------ Selected text
Notice the LoggingReceive class that surrounds the block handling the actor messages. It is part of the akka.event package and is a convenient way of logging information that reaches this block. We will see later on, while executing the sample code, what these messages look like.

In a similar manner, a Hotel actor that takes care of reserving a room for n persons can be written as follows:

object Hotel {
  case class BookRoom(number:Int) {
    require(number > 0)
  }
  case object Done
  case object Failed
}

class Hotel extends Actor {
  import Hotel._
  var roomsLeft = 15
  def receive = LoggingReceive {
    case BookRoom(nb) if nb <= roomsLeft =>
      roomsLeft -= nb
      sender ! Done
    case _ => sender ! Failed
  }
}

The travel agent actor is the one that is going to switch its behavior. Once it has sent orders to book plane seats and hotel rooms for a number of people, it will successively change state while expecting answers. Since the messages sent to both Flight and Hotel are asynchronous, that is, nonblocking, we do not know which answer will come back first. Furthermore, answers might not come back at all as there is no guarantee at this point that the messages have been delivered or correctly handled. The code for the TravelAgent actor is given as follows:

object TravelAgent {
  case class BookTrip(transport: ActorRef, accomodation: ActorRef, nbOfPersons: Int)
  case object Done
  case object Failed
}
class TravelAgent extends Actor {
  import TravelAgent._
  
  def receive = LoggingReceive {
    case BookTrip(flightAgent, hotelAgent, persons) =>
      flightAgent ! Flight.BookSeat(persons)
      hotelAgent ! Hotel.BookRoom(persons)
      context.become(awaitTransportOrAccomodation(flightAgent, hotelAgent,sender))
  }
  
  def awaitTransportOrAccomodation(transport: ActorRef, accomodation: ActorRef, customer:ActorRef): Receive = LoggingReceive {
    case Flight.Done =>
      context.become(awaitAccomodation(customer))
    case Hotel.Done =>
      context.become(awaitTransport(customer))
    case Flight.Failed | Hotel.Failed =>
      customer ! Failed
      context.stop(self) 
  }
  
  def awaitTransport(customer: ActorRef): Receive = LoggingReceive {
    case Flight.Done =>
      customer ! Done
      context.stop(self)
    case Flight.Failed => 
      customer ! Failed
      context.stop(self)
  }
  
  def awaitAccomodation(customer: ActorRef): Receive = LoggingReceive {
    case Hotel.Done =>
      customer ! Done
      context.stop(self)
    case Hotel.Failed =>
      customer ! Failed
      context.stop(self)
  }
}

The invocation context.become(<new behavior method>) switches the behavior of the actor. In the case of this simple travel agent, the behavior will be switched to the expected messages that can be received in any order from the Flight and Hotel actors, respectively. If a successful answer is received from either the Flight or Hotel actors, the TravelAgent actor will switch its behavior to expect only the remaining answer.

Now, we only need a main routine to create our initial actors and initiate communication with the TravelAgent actor, as exhibited in the following code:

package se.sfjd.ch8

import akka.actor.Actor
import akka.actor.Props
import akka.event.LoggingReceive

class BookingMain extends Actor {
  val flight = context.actorOf(Props[Flight], "Stockholm-Nassau")
  val hotel = context.actorOf(Props[Hotel], "Atlantis")
  val travelAgent = context.actorOf(Props[TravelAgent], "ClubMed")
  travelAgent ! TravelAgent.BookTrip(flight,hotel,10)
    
  def receive = LoggingReceive {
      case TravelAgent.Done =>
        println("Booking Successful")
------------
- Exercise brief -
Show the exact text of the selected text starting from "The travel agent" and stopping at the end of "flightAgent ! Flight.BookSeat(persons)".
------ Recorded information
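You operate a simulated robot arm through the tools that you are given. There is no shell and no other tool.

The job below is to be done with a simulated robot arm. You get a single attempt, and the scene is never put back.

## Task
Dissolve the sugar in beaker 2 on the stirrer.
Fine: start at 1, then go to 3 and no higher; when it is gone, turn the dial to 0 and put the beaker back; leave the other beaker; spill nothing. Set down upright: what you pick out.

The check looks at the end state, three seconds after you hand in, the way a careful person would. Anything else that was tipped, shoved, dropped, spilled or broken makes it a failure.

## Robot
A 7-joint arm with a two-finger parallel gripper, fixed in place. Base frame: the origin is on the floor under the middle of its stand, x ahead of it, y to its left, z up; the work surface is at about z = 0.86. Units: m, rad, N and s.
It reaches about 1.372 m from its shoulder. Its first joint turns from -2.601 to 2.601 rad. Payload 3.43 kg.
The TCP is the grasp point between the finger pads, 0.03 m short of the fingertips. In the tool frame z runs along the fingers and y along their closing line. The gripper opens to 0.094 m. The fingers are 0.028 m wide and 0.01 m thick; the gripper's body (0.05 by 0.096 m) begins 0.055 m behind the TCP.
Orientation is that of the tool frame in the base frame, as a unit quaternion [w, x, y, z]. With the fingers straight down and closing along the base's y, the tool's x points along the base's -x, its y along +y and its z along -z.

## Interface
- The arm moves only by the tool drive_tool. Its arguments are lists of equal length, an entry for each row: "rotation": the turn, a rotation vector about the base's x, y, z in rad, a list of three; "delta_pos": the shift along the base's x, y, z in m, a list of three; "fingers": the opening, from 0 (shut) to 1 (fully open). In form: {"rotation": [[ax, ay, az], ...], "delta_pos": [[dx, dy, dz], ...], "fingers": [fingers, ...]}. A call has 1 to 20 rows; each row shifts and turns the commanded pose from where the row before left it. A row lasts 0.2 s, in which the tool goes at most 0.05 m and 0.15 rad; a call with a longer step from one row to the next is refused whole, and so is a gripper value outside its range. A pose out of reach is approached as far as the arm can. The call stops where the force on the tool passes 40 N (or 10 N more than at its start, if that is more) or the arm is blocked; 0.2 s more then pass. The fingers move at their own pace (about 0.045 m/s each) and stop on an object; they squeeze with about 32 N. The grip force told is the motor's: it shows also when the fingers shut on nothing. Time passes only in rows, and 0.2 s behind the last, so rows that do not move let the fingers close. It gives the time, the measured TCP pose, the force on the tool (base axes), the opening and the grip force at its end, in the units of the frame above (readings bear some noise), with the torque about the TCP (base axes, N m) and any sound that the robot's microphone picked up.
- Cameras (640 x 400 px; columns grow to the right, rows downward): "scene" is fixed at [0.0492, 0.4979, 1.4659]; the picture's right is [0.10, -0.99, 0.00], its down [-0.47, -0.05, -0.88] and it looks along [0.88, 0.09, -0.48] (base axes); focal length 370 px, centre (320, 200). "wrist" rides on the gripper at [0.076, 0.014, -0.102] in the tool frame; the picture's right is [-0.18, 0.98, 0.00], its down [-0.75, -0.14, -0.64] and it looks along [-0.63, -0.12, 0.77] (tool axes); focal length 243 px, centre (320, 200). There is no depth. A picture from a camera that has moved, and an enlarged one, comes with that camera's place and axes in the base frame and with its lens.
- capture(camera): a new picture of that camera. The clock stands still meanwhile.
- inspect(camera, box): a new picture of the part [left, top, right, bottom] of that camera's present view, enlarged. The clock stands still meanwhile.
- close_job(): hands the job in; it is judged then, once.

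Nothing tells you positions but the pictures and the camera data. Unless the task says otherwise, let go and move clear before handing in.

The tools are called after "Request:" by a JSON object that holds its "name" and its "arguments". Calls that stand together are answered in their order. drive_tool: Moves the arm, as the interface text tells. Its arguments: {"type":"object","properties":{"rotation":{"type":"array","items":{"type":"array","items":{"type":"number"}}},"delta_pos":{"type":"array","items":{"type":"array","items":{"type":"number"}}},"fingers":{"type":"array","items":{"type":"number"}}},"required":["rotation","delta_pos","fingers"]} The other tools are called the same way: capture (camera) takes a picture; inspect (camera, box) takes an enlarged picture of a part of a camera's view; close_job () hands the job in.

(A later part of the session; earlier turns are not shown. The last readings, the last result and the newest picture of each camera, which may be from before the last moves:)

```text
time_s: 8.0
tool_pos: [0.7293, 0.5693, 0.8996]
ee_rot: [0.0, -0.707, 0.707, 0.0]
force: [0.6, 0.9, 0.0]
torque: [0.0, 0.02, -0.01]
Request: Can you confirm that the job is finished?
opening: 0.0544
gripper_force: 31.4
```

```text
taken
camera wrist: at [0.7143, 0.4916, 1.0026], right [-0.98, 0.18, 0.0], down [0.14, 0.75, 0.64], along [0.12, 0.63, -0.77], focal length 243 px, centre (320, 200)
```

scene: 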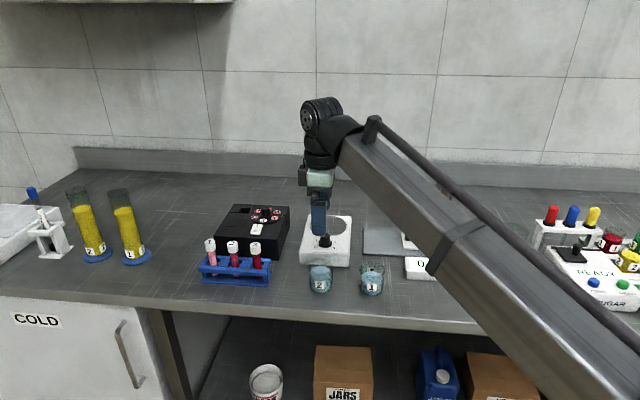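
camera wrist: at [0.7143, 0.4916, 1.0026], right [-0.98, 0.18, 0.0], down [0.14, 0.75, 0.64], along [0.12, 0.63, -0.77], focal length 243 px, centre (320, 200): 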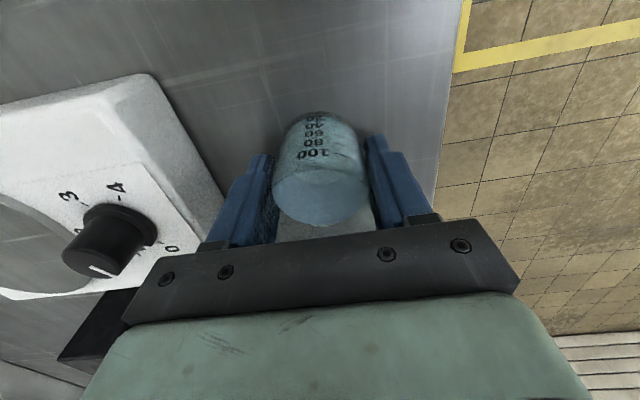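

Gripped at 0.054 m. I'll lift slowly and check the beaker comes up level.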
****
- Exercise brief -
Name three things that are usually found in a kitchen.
------------
- Reply -
The travel agent actor is the one that is going to switch its behavior. Once it has sent orders to book plane seats and hotel rooms for a number of people, it will successively change state while expecting answers. Since the messages sent to both Flight and Hotel are asynchronous, that is, nonblocking, we do not know which answer will come back first. Furthermore, answers might not come back at all as there is no guarantee at this point that the messages have been delivered or correctly handled. The code for the TravelAgent actor is given as follows:

object TravelAgent {
  case class BookTrip(transport: ActorRef, accomodation: ActorRef, nbOfPersons: Int)
  case object Done
  case object Failed
}
class TravelAgent extends Actor {
  import TravelAgent._
  
  def receive = LoggingReceive {
    case BookTrip(flightAgent, hotelAgent, persons) =>
      flightAgent ! Flight.BookSeat(persons)